The riveting images and real time coverage of the events in Iran this week are about as good as it gets for those who celebrate public demonstrations on behalf of progressive social and political change. The power of the people is there to see, as are the democratizing effects of modern media technologies when they are used to organize and amplify what is happening on the street. The interlocking institutions of authority and corruption begin to look like the walls of Jericho, cracking as they are about to come tumbling down.
May it be so, but let’s not forget that the media also features one story at a time. There always are other protests, other causes, other appeals to the international community that are, have been, or will be overlooked.
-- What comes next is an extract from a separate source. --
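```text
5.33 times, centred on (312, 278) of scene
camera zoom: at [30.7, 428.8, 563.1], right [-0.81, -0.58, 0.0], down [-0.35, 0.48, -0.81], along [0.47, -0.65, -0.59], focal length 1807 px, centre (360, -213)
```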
Equally important, perhaps, is the recognition that most protests are frail things that seem pathetic at the time and inconsequential thereafter. Most important, we should celebrate the fact that people protest anyway.
When it rains, for example.
This photograph from a demonstration in Tbilisi, Georgia captures so much of the dismal side of dissent. A single hand strives to hold plastic sheeting together to keep out the rain that is ruining the demonstration. It’s hard to make your case in the public square when you can’t be seen and no one is going to be there anyway. The hand is all that remains of the citizen, who is reduced to a small act of self-preservation. So much for the will of the people. The sheer vulnerability of the protester is emphasized further by the white sheet, which could as well be a burial shroud. And yet he lives, and waits for another chance to stand for his cause.
As does this demonstrator in Jakarta.
This might be titled the activist’s very bad day. He has gone to considerable trouble to make a statement–body paint, a performance that will have been scripted and rehearsed, all to be presented before an audience who probably couldn’t care less. Yet he, too, is a study in fatality: white as a corpse, looking as if beaten, nakedly vulnerable, and alone but for his fatigue and discouragement while the public looks elsewhere. It was Earth Day in Indonesia, which has a terrible environmental record including 70% deforestation and some of Asia’s worst air pollution. Let’s hope that next year things go better.
Heroism can’t be the staple of democratic dissent. I won’t for a minute belittle those who are standing up to brutality today, but let’s not forget the many others who have been keeping up the struggle in other settings. They, too, keep the spirit of democracy alive, and they do it by withstanding humiliation and failure. Heroism is a rare and beautiful thing, but for those bad days, a different kind of courage may be required.
Photographs by Shakh Aivazov/AP and Mast Irham/EPA.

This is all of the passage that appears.